Es una verdad inapelable que la consolidación de la democracia y del Estado de derecho pasa necesaria e inevitablemente por la eliminación de la violencia como mecanismo de solución de los conflictos. La humanidad debió caminar durante más de tres siglos entre millones de cadáveres para que la política cruda y dura en la que se combinaban la fuerza y la astucia de los seres de carne y hueso, como la describió Maquiavelo en los turbulentos años del Renacimiento, fuera sustituida por el gobierno de las leyes. Para que eso se pudiera materializar fue necesario, entre otras cosas, que se estableciera una separación clara entre los ciudadanos comunes y quienes tienen el monopolio del manejo de las armas.

La profesionalización militar fue un paso fundamental en ese sentido. Otro, concomitante a este, fue su subordinación a la autoridad política. Las dos medidas, convertidas en principios de los estados modernos, son imprescindibles si se busca eliminar el desequilibrio político que se deriva del uso de la fuerza y de las armas. De ahí en adelante, las funciones de los militares están claramente delimitadas y deben realizarse absolutamente al margen de la política, de sus juegos y de sus decisiones.

El retorno al régimen constitucional, a finales de los años setenta, se vio como la oportunidad para que el Ecuador comenzara a transitar por ese camino. Sin embargo, cobijadas bajo los residuos de la doctrina de la Seguridad Nacional y de las concepciones económicas desarrollistas que habían adoptado como propias, las Fuerzas Armadas mantuvieron su presencia en funciones y áreas ajenas a su especificidad. Tampoco se eliminó por completo la visión tutelar, expresada en la retórica decimonónica que las califica de columna vertebral o de reserva moral del país. A su vez, al no dar importancia a los asuntos de seguridad de defensa e incluso de la vigencia del Estado de derecho, los políticos contribuyeron a mantener esas concepciones que tienden a convertir en equivalente de la nación al que es uno más de los instrumentos del Estado.

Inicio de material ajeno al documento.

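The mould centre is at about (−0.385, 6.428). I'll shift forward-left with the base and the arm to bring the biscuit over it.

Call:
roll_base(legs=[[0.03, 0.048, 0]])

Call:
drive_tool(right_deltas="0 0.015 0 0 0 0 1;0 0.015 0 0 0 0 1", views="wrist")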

A pesar de todo eso, es innegable que se dieron pasos significativos en la profesionalización y en el alejamiento de la política. El respeto ganado entre la sociedad se derivaba directamente de esa condición y no de su participación en programas de desarrollo social que nada tienen que ver con su misión. La presencia de militares en actividades propias del mundo político es un retroceso en ese proceso histórico que en sí mismo ya tuvo un tropezón con el golpe del 21 de enero. Esa, más que la firma de la paz con el Perú, fue la oportunidad para redefinir su relación con la sociedad. Pero la justificación generalizada del golpe como mecanismo válido de solución de los conflictos políticos y los posteriores acontecimientos dieron legitimidad a una situación que en este momento ha llegado al punto de saturación. Su actuación como partido político no puede llevar sino al debilitamiento de las Fuerzas Armadas y de una democracia sometida cada vez más al tutelaje.